My take on Maxim’s menu focused on preserving a flavor memory: Shawarma-spiced “spring chicken” (those skinless, boneless chicken thighs) for me and hummus alone for my husband, the vegetarian. French fries, or “chips” in Israel, for the kids, and lots of ketchup as well as the trendy quick-pickled purple onions that add a pizazz all their own.
This spice mix is my own version of that bright orange-yellow blend whose perfume fills the air near any falafel or shawarma stand in Israel. Centered around the two Mizrahi mother spices—turmeric and cumin—it also showcases some of my other favorite enhancements, namely garlic, paprika and cinnamon. The spice mix makes enough so that you’ll have plenty of extra to store away in your pantry.
Cook the chicken on a screaming hot grill or indoors on a grill pan. The best part of using boneless chicken thighs is there is almost no risk of overcooking, giving the pieces plenty of time to accumulate black charred bits as the chicken cooks through. Enjoy the delectable chicken as a section of a composed plate with salad and hummus—or chopped and nestled into a pita or tortilla with salads, pickles, hummus and a drizzle of tahini. The perfect lunch of Israeli flavors to quell culinary wanderlust, yours and mine.

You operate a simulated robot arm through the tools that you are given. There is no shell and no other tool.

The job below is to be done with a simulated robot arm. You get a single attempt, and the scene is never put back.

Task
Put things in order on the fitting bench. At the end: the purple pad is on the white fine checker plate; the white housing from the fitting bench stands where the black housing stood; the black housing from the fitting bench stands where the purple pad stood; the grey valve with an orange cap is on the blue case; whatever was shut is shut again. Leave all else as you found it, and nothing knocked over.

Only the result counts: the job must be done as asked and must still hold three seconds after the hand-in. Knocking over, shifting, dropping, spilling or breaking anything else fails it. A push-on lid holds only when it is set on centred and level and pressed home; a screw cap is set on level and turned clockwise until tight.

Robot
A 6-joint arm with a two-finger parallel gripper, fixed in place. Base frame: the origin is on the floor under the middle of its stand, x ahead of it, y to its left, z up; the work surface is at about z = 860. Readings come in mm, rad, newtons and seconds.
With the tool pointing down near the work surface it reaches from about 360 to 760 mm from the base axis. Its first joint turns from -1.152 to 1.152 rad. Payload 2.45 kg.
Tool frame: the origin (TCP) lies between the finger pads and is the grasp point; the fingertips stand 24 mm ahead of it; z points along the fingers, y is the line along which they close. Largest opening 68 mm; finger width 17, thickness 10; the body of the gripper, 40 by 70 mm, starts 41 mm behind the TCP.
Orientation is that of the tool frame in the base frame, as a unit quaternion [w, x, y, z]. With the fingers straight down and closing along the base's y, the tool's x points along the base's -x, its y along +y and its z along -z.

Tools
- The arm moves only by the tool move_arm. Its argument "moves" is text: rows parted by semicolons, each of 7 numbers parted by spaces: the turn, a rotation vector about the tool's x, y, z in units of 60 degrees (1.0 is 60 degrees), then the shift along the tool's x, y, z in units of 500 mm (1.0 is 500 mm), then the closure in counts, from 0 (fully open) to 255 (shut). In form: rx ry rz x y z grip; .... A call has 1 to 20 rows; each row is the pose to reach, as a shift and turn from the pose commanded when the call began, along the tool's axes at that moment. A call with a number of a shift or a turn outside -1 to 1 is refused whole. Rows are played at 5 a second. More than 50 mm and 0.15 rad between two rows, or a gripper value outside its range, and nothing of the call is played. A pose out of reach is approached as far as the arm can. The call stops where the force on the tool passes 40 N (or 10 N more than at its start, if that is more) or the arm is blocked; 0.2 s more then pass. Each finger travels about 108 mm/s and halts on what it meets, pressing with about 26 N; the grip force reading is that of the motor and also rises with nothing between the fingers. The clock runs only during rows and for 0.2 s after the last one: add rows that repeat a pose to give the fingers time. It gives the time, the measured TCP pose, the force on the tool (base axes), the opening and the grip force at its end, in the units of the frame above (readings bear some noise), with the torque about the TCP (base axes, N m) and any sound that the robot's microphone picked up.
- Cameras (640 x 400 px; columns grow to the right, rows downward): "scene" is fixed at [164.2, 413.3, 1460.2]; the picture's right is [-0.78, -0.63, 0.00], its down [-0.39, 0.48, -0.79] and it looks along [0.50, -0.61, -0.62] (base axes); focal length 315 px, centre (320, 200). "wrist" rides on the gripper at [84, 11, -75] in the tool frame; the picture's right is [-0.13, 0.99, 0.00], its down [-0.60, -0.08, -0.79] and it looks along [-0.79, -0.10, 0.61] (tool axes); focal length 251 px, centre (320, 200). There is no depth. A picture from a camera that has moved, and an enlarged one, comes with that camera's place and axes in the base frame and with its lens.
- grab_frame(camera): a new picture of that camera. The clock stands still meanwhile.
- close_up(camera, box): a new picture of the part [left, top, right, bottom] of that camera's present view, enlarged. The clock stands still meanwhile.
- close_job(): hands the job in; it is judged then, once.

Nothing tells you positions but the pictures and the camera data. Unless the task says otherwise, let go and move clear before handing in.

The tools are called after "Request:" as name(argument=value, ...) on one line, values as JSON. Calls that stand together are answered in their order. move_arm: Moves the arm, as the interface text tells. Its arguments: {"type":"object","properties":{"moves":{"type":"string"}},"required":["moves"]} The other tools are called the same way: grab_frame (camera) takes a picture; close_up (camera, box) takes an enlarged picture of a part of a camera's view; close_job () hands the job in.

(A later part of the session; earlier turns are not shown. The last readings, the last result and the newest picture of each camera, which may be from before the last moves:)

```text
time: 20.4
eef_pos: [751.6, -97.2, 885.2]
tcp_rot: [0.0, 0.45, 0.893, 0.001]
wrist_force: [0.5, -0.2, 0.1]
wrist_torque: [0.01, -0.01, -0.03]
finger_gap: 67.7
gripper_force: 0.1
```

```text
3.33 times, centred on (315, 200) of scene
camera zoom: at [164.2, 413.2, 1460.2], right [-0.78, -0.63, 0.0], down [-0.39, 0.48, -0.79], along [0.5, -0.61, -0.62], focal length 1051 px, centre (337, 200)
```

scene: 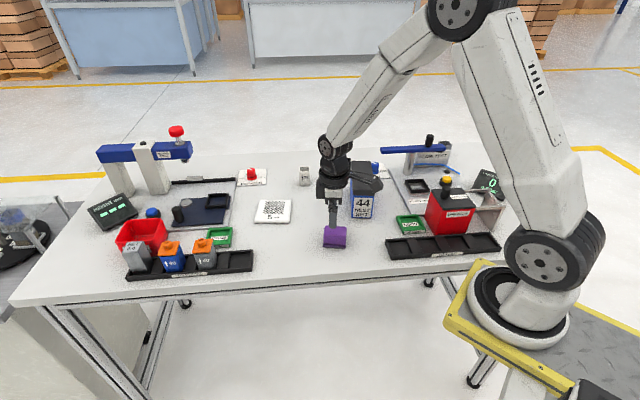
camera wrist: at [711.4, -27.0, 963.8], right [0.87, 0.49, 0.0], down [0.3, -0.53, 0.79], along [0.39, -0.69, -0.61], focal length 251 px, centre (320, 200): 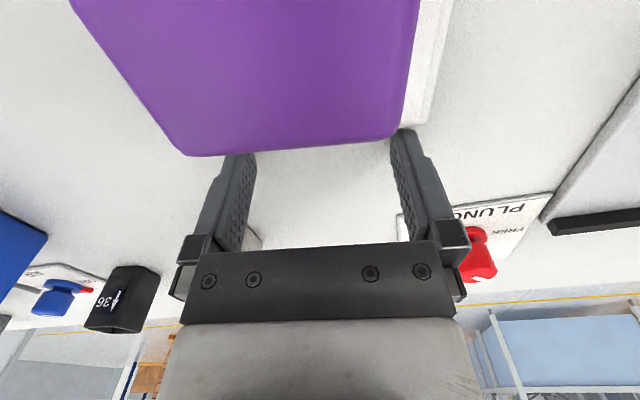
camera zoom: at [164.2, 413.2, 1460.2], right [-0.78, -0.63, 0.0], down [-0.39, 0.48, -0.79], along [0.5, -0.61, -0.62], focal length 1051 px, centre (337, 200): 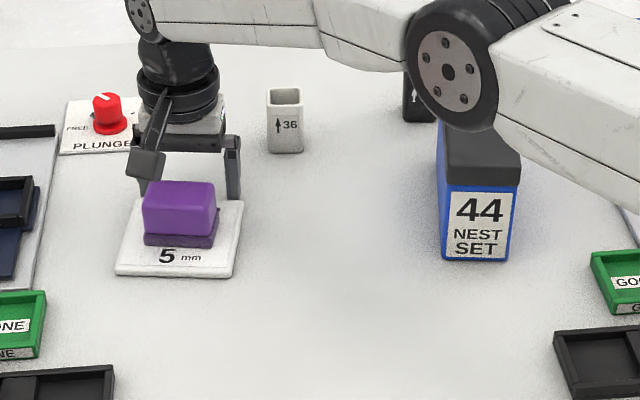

Orange-Yellow Shawarma Spice
Makes just over 1/2 cup of spice blend
3 tablespoons ground turmeric
2 tablespoons ground cumin
2 tablespoons granulated garlic
1 tablespoon paprika
1 1/2 teaspoons cinnamon
1 teaspoon black pepper
1 3/4 teaspoons salt
- Mix in a small bowl to combine, then seal in an airtight container or plastic bag.
2 pounds boneless chicken thighs, trimmed of any fat, cartilage or bits of bone
1 tablespoon yellow shawarma spice mix
1/4 cup olive oil
- Add spice mix and oil to the chicken in a bowl or bag. Mix to combine, then let marinate for at least 1 hour. (You can marinate the chicken for up to 24 hours in the refrigerator.)
- Heat a grill pan or barbecue on high heat. Sear and cook the chicken on each side in batches until the chicken is charred on all sides, and soft without any resistance when pierced in its thickest area with a wooden toothpick or fork, about 5 to 6 minutes per side.
- Let the cooked chicken rest for 10 to 15 minutes, then slice into bite size pieces. Enjoy in a pita or flatbread with all the fixings, or simply unsliced on a plate as a main component to any meal.
Pickled Red Onions
Makes 2 cups
1 cup apple cider vinegar
2 cups water
2 cloves garlic
1/4 cup sugar
Heaping teaspoon whole peppercorns
2 large red onions
- In a small saucepan bring apple cider vinegar, water, garlic, sugar and peppercorns to a boil.
- Meanwhile, slice red onions into thin half-moons and place in a large glass jar.
- Once vinegar mixture reaches a boil, turn off heat and carefully pour the liquid over the onions.
- Let cool to room temperature, cover the jar with a lid, then place in the refrigerator. Pickled onions can last 2 to 3 weeks in the fridge.